Forget Ab Crunches: This Is How You Build A Strong Core

Could the kettlebell be the best piece of fitness equipment ever?

Forget Ab Crunches: This Is How You Build A Strong Core

While we may have damning proof from German bodybuilder Jo Linder that suggests women don’t care if you have a six-pack or not, it’s still an aesthetic feature that most men crave. However, even if your abdominals can be seen on full display, it doesn’t necessarily mean you’re going to be strong.

In fact, many people may not realise your abs and your core are two completely different things. As Fitlab states, “your core is a group of more than 20 muscles in the lower back, stomach and hips. The abs are a small fraction of this large and dynamic muscle group.”

It’s important you keep your core as strong as possible because it’s responsible for “keeping the spine stabilised, [helps you] maintain an upright body position and is critical for bending forward, backwards and twisting from side to side.”

So, how do you build a strong core? It sure as hell isn’t going to be by performing 1,000 sit-ups a day, but fitness trainer Cameron Martin, founder of The Martin Method, may have the answer.

Taking to Instagram recently, Cameron shared a relatively simple core workout using a kettlebell that, once performed a few times, will have you feeling stronger and more stable than ever before.

Cameron’s kettlebell core circuit comprises the following exercises:

1. Single Suitcase Deadlifts: The suitcase deadlift is a perfect core exercise to target the muscles on the side of your body; your obliques, for example.

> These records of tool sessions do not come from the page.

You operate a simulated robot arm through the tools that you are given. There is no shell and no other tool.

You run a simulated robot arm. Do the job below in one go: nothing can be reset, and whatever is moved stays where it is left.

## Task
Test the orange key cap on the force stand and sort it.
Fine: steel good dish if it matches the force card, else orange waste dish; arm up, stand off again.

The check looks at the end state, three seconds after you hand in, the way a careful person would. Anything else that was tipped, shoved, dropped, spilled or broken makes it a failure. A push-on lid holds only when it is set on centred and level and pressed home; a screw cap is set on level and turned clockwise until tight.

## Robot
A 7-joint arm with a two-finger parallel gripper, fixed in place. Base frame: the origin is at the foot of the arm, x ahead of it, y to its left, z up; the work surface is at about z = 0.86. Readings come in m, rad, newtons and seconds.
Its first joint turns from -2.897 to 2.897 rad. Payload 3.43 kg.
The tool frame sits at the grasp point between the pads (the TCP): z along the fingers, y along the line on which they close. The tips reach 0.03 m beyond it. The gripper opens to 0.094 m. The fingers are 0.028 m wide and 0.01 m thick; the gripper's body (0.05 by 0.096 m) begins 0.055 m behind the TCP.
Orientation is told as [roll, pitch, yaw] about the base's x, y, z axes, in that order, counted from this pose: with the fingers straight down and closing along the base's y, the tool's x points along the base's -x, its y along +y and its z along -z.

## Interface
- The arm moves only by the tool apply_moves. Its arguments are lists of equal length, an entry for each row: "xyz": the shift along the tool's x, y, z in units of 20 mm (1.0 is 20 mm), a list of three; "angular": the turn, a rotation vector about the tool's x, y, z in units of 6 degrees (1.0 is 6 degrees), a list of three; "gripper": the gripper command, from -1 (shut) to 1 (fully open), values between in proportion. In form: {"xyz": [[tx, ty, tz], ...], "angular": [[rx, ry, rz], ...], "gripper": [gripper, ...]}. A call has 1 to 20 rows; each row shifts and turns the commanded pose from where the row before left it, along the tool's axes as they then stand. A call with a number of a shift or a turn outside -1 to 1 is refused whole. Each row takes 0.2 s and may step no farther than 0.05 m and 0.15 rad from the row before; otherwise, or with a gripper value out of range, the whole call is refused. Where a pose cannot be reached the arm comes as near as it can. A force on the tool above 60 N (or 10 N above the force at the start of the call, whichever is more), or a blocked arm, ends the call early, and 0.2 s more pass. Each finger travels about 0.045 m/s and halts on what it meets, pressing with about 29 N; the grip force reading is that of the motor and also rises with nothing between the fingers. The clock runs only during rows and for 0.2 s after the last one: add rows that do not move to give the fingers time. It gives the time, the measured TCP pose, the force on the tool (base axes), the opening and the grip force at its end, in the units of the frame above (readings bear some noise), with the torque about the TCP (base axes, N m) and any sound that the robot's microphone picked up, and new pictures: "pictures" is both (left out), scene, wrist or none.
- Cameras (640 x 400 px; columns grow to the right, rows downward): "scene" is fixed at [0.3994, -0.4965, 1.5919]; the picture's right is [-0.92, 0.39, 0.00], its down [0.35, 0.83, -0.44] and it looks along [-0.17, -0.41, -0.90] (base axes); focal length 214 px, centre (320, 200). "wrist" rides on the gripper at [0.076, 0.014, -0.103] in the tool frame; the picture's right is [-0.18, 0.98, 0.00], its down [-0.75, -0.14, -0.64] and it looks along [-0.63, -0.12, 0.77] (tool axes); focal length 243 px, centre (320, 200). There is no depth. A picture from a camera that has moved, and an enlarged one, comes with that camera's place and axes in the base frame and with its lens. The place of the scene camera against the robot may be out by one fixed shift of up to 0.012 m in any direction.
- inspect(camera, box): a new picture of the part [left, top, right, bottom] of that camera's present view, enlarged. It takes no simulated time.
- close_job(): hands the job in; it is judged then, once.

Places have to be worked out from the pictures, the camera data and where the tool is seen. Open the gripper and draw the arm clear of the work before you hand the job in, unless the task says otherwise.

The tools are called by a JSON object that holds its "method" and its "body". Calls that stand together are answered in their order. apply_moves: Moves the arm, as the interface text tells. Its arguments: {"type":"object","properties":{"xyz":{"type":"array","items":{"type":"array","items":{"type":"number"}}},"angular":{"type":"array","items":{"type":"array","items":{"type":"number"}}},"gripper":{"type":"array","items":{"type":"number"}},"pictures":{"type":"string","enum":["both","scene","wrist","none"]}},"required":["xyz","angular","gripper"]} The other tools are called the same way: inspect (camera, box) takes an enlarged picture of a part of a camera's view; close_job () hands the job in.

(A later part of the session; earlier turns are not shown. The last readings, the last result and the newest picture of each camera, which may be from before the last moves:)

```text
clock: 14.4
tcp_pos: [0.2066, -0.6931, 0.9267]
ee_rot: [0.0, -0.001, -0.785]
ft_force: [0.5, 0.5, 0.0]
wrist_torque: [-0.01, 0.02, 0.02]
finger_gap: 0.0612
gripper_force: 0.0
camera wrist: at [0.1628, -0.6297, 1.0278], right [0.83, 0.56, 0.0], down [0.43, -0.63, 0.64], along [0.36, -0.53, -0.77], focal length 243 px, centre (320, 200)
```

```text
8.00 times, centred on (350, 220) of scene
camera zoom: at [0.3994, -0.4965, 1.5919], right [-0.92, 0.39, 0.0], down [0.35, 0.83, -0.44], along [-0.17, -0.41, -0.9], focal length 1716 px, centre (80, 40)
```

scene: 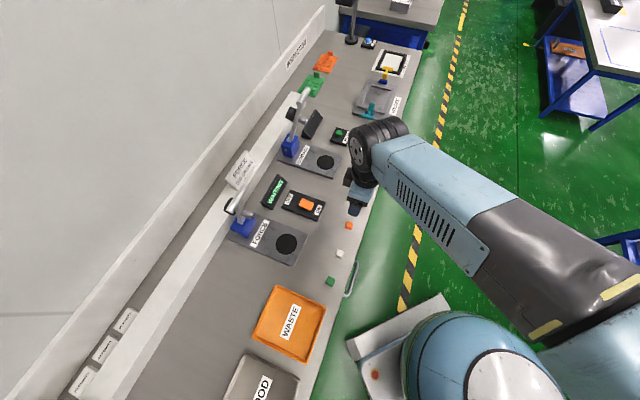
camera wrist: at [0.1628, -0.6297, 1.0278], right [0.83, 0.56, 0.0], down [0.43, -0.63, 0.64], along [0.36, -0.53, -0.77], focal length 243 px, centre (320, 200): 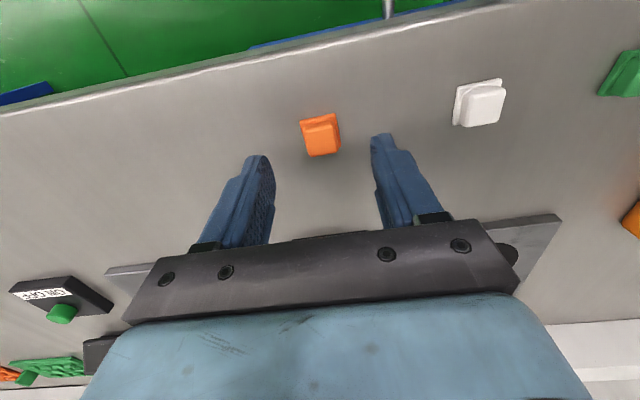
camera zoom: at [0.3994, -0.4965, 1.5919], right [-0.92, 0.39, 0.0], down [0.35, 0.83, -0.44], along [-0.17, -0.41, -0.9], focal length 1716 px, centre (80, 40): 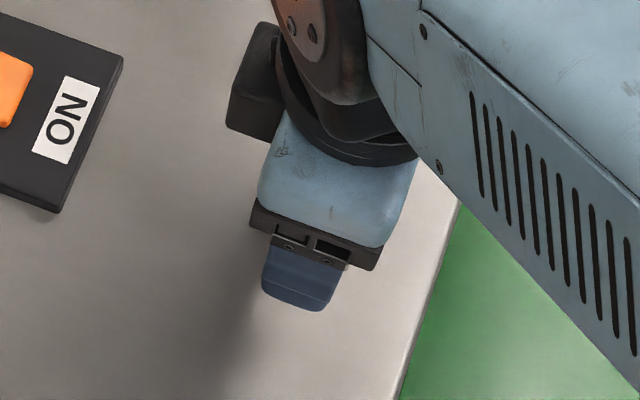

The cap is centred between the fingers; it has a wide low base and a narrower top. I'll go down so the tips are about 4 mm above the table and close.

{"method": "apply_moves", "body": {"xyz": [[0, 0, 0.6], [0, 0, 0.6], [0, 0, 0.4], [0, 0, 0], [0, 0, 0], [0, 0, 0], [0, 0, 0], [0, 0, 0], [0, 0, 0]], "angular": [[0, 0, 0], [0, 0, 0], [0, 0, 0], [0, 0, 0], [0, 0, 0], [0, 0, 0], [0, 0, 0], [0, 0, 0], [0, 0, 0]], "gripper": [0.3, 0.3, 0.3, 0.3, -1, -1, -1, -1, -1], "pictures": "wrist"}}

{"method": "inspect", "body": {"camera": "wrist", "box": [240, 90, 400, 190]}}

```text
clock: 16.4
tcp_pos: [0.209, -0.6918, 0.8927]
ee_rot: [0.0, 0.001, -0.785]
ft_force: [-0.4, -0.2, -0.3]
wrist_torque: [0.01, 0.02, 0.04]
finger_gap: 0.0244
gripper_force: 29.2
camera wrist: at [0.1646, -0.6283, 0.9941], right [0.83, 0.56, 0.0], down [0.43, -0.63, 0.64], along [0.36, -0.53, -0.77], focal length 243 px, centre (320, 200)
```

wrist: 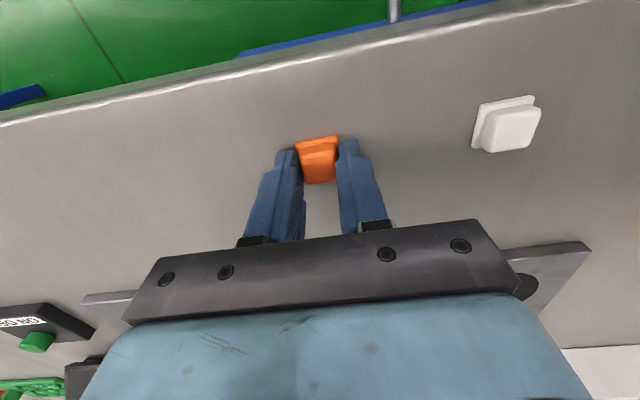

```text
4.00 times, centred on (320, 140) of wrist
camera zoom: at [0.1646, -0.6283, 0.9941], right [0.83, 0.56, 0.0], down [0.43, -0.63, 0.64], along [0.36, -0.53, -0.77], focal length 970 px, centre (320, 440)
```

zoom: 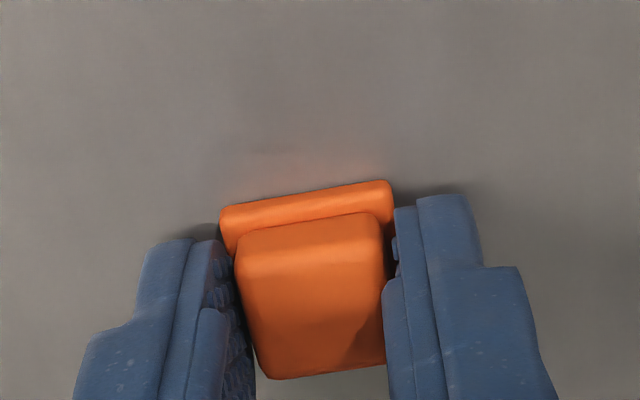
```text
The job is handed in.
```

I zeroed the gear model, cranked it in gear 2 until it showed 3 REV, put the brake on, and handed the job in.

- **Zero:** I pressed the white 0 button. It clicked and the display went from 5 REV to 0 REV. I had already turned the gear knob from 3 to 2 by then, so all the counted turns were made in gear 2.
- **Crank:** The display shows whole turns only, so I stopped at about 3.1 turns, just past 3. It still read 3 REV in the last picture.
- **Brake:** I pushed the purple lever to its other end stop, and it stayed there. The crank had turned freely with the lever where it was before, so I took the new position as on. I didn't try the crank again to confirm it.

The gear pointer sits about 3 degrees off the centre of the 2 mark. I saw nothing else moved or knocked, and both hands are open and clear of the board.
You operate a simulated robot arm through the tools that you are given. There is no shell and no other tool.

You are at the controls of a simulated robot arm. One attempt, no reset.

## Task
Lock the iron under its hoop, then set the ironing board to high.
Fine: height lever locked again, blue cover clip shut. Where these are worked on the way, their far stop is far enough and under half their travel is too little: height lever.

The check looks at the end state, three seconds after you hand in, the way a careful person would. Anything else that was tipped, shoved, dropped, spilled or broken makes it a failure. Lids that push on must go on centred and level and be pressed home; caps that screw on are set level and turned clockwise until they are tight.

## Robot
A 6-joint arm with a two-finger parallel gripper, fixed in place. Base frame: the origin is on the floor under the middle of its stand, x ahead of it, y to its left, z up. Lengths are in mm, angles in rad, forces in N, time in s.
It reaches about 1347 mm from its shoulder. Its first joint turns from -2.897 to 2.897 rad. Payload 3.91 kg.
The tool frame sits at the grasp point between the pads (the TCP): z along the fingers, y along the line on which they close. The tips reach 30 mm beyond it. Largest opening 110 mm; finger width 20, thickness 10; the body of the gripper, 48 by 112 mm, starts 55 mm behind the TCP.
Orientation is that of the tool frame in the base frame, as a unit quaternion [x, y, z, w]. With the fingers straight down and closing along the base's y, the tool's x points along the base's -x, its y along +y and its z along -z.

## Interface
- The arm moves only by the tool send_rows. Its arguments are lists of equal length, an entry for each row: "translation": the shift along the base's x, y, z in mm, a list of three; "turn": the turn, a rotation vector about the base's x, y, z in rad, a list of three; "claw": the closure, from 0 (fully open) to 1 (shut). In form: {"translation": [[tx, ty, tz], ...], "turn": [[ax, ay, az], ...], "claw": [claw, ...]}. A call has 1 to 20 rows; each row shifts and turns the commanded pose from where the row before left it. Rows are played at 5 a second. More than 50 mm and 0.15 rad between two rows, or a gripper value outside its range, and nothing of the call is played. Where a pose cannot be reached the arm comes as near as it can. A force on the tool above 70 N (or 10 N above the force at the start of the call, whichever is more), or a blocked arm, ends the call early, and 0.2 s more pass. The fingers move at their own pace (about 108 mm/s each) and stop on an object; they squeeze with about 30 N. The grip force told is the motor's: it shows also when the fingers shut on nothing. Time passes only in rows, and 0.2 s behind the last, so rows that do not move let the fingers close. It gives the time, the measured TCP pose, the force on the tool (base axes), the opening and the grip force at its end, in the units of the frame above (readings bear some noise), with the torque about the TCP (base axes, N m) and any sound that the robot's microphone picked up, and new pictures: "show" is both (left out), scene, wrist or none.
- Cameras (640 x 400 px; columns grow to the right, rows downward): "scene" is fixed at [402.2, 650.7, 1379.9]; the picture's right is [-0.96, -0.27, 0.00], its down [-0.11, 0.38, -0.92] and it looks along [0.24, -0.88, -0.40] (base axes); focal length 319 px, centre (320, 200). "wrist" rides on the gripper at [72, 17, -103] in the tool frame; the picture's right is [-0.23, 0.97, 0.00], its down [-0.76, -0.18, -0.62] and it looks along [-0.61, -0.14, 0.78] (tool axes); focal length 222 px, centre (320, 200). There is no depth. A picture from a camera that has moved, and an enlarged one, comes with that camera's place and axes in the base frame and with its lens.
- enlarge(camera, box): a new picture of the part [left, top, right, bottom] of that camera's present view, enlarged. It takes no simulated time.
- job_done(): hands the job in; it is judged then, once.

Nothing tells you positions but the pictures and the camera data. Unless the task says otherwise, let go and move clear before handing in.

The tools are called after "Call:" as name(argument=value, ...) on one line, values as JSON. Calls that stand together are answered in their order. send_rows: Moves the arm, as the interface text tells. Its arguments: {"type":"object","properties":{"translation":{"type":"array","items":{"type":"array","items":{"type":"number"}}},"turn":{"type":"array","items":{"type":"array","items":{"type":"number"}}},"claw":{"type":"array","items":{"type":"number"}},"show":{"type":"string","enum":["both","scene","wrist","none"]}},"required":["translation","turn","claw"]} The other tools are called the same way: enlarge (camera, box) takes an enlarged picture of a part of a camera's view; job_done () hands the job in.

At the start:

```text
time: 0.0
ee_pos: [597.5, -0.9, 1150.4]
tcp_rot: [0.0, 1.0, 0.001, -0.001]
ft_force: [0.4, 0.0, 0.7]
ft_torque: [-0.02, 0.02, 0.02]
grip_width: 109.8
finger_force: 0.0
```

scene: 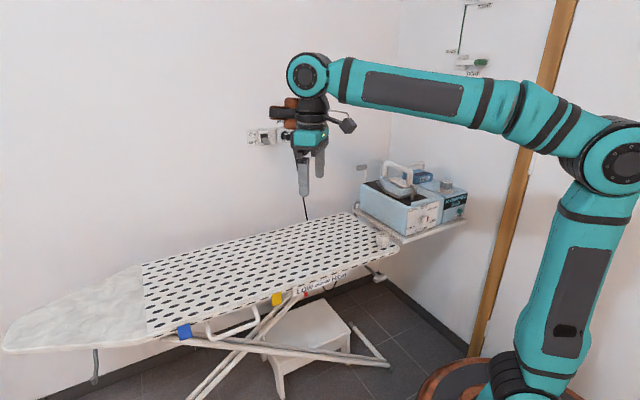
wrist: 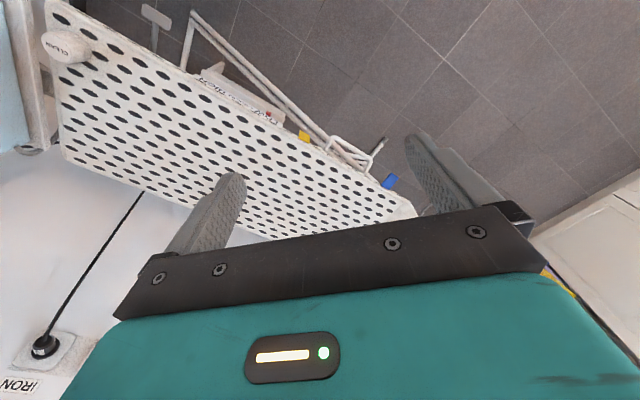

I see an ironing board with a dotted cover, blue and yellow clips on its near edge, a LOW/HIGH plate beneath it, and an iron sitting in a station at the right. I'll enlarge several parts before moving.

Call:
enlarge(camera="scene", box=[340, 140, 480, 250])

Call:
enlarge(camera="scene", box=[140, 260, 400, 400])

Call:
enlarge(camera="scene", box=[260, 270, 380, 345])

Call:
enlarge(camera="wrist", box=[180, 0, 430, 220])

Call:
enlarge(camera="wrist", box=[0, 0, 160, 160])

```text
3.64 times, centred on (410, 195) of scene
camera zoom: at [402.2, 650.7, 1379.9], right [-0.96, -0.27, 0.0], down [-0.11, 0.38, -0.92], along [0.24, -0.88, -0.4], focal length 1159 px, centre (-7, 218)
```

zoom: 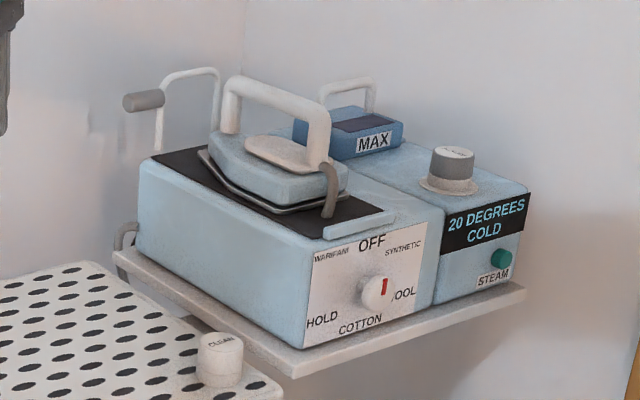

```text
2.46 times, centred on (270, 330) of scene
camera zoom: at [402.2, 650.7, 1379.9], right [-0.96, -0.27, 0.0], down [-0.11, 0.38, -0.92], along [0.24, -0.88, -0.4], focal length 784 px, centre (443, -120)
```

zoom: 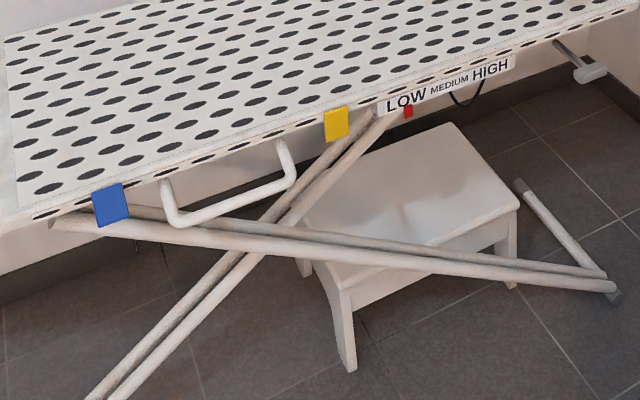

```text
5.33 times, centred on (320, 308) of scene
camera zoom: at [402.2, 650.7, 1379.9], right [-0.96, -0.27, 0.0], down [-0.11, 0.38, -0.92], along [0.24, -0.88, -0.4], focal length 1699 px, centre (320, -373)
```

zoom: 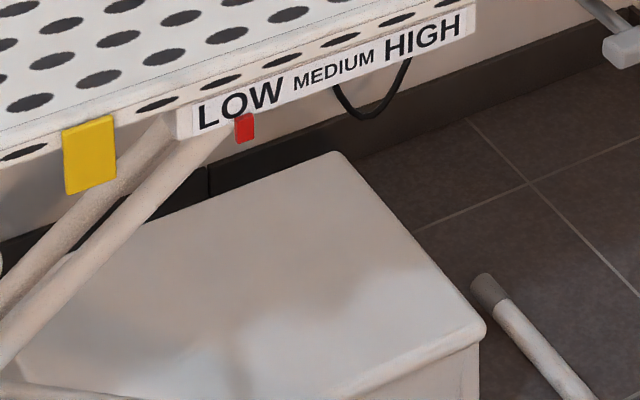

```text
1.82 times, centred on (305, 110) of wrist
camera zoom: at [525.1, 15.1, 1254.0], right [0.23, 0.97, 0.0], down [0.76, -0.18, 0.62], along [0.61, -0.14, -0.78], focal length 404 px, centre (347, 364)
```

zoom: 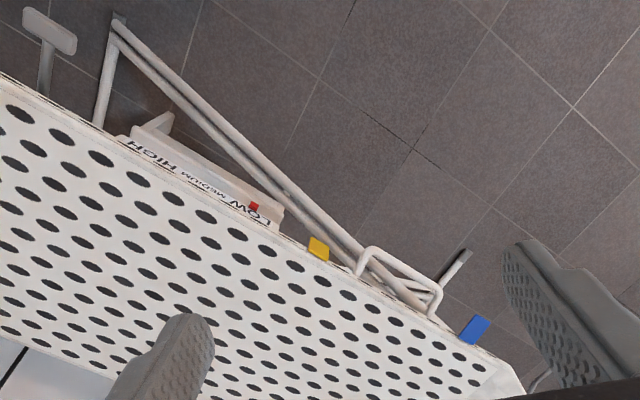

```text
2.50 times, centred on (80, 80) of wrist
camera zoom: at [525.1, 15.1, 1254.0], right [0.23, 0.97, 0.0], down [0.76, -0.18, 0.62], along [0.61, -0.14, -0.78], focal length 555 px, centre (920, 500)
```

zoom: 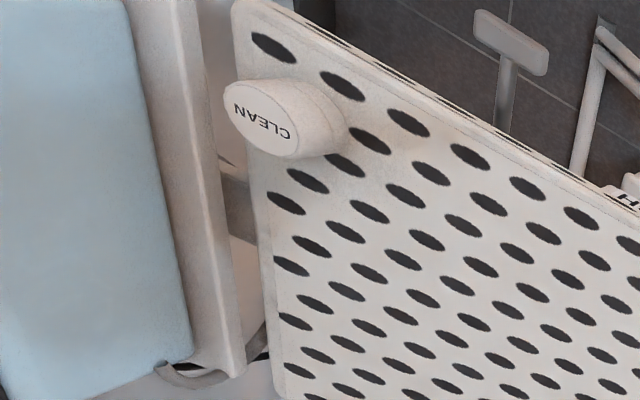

But it can actually be classed as a compound exercise because it targets multiple muscle groups at once.

To perform a single-arm suitcase deadlift, stand with your feet shoulder-width apart and have the kettlebell down on the floor next to your foot. Hinge at your hips, pushing your bum back (envisage sitting down on a chair) and keeping your shins straight to get down and pick up the kettlebell with one hand. Make sure to keep your spine and neck in a neutral position (i.e. don’t look ahead, but instead, allow your gaze to follow the movement of your body). Once you have the kettlebell in your hand, brace your core and, with your weight pushing through your feet, lift the kettlebell up and stand up straight. 

2. Heavy Holds & Marches: Heavy kettlebell holds and marches may not look like they do much, but they’re actually incredibly beneficial, especially when combined. This is because heavy holds are a great way to create time under tension, since the holding of the kettlebell requires you to activate your core and remain activated for the entire duration of the hold. Adding in marches further helps to improve core control and improves stabilisation in your trunk. 

To perform this core exercise, hold a kettlebell at around chest height, using both hands to grip the kettlebell handle. The aim here is to hold as heavy a weight as possible, so experiment with different weights to find one that is comfortable to hold for around 30-seconds. You don’t want it to be easy, but you also want to be able to complete the hold with good form. Once you’re holding the kettlebell and you feel stable, begin marching on the spot, bringing you knees as high as possible; ideally to at least a 90-degree angle. 

3. Heavy Kettlebell Swings: The kettlebell swing is one of the best core exercises you can perform, not just with a kettlebell, but overall. This is because it is a full body exercise, as it targets practically every muscle in the body, making it one of the most efficient core exercises going. Once again, Cameron wants you to go as heavy as you can with the weight to maximise the benefits. However, you need to make sure you perform the kettlebell swing correctly before you can think about increasing the load. 

It’s probably going to be easier to imitate Cameron’s swing movement in the video, but to summarise, stand with your feet slightly wider than shoulder-width apart and hold the kettlebell with both hands. To generate the swinging momentum, you need to hinge at the hips and thrust forward, sending the kettlebell up. Swing the kettlebell up until your arms are parallel with the floor, and when it comes back down, allow it to swing naturally between your legs. Absorb this momentum by hinging at the hips once again and thrust forward to send it back up. 

Perform each movement for 30-seconds, with 15-seconds rest in between each. Once you’ve completed single arm suitcase deadlifts on both sides of the body, the heavy holds and marches, and the kettlebell swings, you would have completed one set. Perform for a total of 4 sets and you’ll be feeling the beneficial burn in no time.